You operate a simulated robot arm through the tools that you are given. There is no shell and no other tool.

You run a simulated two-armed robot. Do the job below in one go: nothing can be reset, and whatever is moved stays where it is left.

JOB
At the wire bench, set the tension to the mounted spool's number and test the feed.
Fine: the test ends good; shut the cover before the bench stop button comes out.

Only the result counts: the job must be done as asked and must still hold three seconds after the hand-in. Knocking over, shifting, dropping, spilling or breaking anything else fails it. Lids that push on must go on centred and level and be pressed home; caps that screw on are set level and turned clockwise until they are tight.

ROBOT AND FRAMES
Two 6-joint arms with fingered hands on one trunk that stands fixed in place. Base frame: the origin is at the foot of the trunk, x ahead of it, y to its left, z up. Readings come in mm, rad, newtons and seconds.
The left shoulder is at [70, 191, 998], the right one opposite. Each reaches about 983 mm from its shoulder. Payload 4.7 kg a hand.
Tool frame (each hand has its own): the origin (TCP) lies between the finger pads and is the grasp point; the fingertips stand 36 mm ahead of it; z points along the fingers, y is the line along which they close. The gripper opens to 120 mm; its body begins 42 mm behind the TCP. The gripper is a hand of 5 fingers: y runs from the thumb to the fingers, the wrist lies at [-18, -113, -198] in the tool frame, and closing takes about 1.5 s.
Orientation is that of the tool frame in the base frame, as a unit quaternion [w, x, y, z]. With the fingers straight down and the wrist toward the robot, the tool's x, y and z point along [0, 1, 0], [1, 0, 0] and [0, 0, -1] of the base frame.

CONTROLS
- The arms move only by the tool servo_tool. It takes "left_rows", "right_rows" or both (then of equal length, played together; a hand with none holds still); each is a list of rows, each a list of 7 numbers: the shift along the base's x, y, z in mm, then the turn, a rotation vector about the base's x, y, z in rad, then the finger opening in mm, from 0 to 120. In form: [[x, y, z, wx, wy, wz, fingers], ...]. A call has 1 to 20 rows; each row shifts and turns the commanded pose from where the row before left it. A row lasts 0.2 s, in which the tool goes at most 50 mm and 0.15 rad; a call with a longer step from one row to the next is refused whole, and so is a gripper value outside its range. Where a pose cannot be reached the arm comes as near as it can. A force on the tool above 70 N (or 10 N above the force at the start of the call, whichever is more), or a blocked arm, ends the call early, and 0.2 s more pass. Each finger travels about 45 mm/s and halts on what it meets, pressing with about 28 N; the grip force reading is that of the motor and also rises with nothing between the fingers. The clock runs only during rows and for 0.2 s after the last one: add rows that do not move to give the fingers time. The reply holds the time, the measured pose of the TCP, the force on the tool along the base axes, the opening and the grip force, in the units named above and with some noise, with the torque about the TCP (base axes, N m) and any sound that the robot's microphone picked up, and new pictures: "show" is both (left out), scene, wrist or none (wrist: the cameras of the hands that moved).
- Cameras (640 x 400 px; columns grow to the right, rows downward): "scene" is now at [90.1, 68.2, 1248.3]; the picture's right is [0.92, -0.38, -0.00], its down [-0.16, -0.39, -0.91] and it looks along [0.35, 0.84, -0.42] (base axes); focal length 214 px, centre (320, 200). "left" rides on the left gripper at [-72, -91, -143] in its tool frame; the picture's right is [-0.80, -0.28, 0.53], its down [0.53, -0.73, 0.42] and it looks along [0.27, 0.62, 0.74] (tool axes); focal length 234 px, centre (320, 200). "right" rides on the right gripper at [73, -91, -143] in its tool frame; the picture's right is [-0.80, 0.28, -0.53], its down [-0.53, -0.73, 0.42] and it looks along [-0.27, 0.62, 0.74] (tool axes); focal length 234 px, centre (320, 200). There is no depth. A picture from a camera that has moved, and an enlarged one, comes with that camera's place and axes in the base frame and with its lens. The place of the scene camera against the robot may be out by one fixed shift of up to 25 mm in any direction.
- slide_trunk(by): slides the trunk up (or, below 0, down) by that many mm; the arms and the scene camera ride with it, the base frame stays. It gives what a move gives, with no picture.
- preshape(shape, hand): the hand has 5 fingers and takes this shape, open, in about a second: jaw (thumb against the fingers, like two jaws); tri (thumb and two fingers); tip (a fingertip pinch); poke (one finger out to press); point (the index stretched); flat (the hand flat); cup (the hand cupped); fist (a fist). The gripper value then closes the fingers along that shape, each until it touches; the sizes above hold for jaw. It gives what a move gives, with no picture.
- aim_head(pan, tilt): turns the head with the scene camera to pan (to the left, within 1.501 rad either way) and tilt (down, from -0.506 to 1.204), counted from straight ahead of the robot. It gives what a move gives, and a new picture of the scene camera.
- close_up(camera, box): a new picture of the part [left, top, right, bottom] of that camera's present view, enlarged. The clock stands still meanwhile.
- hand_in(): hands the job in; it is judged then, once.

══════════════════════════════

— Task objective —
Review the material and copy each line in which the word "test" appears.

— The solution —
At the wire bench, set the tension to the mounted spool's number and test the feed.
Fine: the test ends good; shut the cover before the bench stop button comes out.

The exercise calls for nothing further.